▶ [TEXT BLOCK]
===

Scarecrow : « faire du blues hip hop, c’est prendre deux styles musicaux qui sont morts… »

Avant leur concert du 13 novembre au Métronum, on a pu échanger avec Slim Paul et Antibiotik, les deux voix de Scarecrow. L’opportunité pour nous d’aborder leur retour à Toulouse, leurs projets d’enregistrements, leurs expériences de tournée et surtout de faire notre première session acoustique, à regarder et écouter à la fin de l’article…

Bonjour les Scarecrow, vous êtes de retour à Toulouse, on imagine que c’est une émotion particulière ?

Slim Paul : Ouais, ça fait plaisir ! Le dernier concert c’était au Bikini, c’était le premier de la tournée, c’était un concert qui suivait la résidence du concert actuel. Là on a 80 concerts dans les pattes, ça fait plaisir de revenir dans une nouvelle salle. C’est notre première fois au Métronum, la jauge est plus grande que le concert à La Dynamo l’année dernière donc on monte un peu la barre. On est chaud, car le live est maitrisé et je pense que les Toulousains l’attendaient un peu.

===

▶ [WORK REQUIRED]
Retype the section of the text block that opens with "Avant leur concert" and closes with "émotion particulière ?".

▶ [MATERIAL]
===

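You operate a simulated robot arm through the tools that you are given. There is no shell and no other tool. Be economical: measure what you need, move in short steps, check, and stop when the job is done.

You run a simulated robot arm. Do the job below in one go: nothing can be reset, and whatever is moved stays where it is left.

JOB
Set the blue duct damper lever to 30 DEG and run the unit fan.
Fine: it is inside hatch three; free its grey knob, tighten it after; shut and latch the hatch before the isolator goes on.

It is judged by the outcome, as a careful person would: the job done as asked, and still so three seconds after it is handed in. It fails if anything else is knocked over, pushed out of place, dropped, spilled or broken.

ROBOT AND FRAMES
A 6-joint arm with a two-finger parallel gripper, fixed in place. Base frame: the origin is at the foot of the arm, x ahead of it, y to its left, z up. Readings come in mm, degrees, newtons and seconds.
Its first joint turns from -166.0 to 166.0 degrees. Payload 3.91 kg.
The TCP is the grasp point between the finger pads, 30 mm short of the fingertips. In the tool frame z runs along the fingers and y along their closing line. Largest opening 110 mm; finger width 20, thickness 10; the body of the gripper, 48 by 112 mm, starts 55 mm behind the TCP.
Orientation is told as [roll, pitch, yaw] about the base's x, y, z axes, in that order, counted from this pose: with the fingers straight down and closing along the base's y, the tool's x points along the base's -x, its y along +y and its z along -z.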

===

▶ [REPLY TO THE TASK]
Avant leur concert du 13 novembre au Métronum, on a pu échanger avec Slim Paul et Antibiotik, les deux voix de Scarecrow. L’opportunité pour nous d’aborder leur retour à Toulouse, leurs projets d’enregistrements, leurs expériences de tournée et surtout de faire notre première session acoustique, à regarder et écouter à la fin de l’article…

Bonjour les Scarecrow, vous êtes de retour à Toulouse, on imagine que c’est une émotion particulière ?